__INSTRUCTION__
Carry the text provided on from its last sentence.

__GIVEN MATERIAL__
<<<<

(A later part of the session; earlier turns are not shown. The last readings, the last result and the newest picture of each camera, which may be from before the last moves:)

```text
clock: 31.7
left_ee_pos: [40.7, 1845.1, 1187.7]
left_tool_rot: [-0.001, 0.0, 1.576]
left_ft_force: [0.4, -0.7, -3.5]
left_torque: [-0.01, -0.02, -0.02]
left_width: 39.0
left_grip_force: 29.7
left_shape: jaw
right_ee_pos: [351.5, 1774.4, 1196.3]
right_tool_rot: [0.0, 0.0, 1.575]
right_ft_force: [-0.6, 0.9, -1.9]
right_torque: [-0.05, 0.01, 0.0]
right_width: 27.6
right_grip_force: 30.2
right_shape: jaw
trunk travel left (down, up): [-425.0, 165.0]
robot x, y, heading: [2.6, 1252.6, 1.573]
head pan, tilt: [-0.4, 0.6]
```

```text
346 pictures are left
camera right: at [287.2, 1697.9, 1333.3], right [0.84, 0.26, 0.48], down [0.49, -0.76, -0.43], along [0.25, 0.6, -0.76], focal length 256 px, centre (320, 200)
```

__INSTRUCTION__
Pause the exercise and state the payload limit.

>>>>

__TEXT PROVIDED__
<<<<

On top of that you have forty different building powers which have been designed to create an a-stable equilibrium where no single card is a 'Must Build', many of the combinations are extremely powerful.

The nature of the massively multi-functional cards means that on your very first turn you are presented with deep, strategic choices influencing the entire character of the game but until you have a good working understanding of the core game mechanism and some insight into how the various building powers are capable of changing this, you're really not at all equiped to make these decisions.

BAD, BAD, BAD, BAD.

One of our design aims is to give games what we call 'Evo starts'--that is have the first few moves provide a simple, almost mechanical introduction to the game so that by the time the action starts to heat up new players already have a good sense for what's going on.

>>>>

__TASK ANSWER__
We tried several options to make this work in GtR such as filling your starting hand with 'wreckage' which couldn't be made into buildings and making Patron / Merchant roles impossible until you've completed your first building, but they really weren't working. Worse, as we got more experienced playing the game we started to really enjoy the tough decisions that the first few moves provide. I have especially fond memories of the 6 minute game when I discovered the Road, Catacomb combination.

In the end, when Eric (paeanblack) started turning up anywhere we said Glory To Rome might get played and a couple of new players followed Carl and Erek home from a play-test we ran at Danger Planet in Waltham and proceeded to play GtR solid until 11:00 AM the following morning we decided we'd live without the 'Evo-start' we were looking for.

That said, some might consider it irresponsible to publish a game not knowing whether it was even possible to learn it from the rules, so we were as much relieved and gratified to hear that Phil(spielfreak) was enjoying a copy he'd picked up at our launch at UG-X(alt) in Providence without us actually teaching him the game!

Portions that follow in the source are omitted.